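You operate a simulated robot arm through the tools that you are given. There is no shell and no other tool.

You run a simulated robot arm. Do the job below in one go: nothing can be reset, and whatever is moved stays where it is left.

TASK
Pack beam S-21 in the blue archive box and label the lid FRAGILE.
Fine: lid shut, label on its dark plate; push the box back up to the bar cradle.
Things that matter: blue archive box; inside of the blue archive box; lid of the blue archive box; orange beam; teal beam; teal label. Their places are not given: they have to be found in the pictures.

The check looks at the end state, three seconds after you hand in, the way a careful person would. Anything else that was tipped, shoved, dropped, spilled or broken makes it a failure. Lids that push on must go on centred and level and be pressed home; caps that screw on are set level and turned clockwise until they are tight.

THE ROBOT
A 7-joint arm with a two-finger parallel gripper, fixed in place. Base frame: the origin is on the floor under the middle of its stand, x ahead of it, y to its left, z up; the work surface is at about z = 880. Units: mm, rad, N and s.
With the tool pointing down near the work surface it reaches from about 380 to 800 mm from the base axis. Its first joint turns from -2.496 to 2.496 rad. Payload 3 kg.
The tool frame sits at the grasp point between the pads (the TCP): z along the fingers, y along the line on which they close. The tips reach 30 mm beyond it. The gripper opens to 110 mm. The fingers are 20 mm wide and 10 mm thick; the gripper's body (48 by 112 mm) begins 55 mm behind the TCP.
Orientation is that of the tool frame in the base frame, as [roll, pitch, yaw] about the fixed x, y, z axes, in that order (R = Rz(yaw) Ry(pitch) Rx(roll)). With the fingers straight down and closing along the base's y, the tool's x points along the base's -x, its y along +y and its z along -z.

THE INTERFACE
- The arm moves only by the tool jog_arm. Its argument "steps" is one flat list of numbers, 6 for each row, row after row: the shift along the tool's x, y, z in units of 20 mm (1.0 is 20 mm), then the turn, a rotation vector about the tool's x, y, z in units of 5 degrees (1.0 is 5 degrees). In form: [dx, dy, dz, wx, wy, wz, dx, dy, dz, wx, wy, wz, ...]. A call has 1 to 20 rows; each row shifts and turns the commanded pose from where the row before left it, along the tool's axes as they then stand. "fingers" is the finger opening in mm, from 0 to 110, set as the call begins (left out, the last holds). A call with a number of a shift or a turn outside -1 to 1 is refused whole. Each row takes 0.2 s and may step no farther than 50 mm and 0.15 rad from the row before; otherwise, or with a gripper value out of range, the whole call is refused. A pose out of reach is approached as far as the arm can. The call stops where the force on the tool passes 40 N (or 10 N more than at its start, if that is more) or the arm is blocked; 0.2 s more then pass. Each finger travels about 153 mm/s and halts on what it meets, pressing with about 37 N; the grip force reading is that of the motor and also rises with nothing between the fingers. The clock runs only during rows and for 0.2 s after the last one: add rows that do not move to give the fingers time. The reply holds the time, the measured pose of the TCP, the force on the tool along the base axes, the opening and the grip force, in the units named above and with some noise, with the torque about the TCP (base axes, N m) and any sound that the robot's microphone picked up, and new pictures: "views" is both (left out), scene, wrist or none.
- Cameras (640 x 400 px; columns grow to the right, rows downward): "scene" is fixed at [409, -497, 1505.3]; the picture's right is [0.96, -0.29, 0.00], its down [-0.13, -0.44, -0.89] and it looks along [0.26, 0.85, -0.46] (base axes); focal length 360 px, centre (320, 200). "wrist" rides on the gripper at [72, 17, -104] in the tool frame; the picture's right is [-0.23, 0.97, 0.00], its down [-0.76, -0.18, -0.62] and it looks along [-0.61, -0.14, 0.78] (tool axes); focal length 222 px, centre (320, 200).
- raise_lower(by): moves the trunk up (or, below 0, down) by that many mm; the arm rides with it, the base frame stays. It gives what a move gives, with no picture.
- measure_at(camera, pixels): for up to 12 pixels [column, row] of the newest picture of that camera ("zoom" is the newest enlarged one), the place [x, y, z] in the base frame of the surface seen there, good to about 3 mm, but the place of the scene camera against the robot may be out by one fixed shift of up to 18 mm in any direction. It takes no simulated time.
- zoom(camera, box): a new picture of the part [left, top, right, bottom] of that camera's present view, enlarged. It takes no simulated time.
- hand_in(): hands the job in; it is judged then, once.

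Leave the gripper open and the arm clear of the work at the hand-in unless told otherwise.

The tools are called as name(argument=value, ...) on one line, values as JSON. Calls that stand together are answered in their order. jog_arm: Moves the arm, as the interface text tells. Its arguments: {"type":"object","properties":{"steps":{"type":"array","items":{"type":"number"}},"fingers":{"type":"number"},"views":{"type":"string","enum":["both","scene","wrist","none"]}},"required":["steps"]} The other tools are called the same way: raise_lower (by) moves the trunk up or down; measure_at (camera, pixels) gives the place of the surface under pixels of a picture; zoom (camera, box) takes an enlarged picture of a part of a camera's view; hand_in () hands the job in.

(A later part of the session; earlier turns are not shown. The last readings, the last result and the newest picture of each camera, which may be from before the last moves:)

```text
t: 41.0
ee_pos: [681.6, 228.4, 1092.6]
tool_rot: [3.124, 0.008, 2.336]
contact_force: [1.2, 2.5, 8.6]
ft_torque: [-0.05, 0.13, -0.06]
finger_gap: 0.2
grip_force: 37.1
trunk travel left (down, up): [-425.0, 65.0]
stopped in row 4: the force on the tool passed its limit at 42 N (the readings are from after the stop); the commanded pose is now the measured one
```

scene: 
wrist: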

==============================

**Objective:**
Your answer should be only a number: how many lines of the data above contain the string "below"?

**Correct response:**
2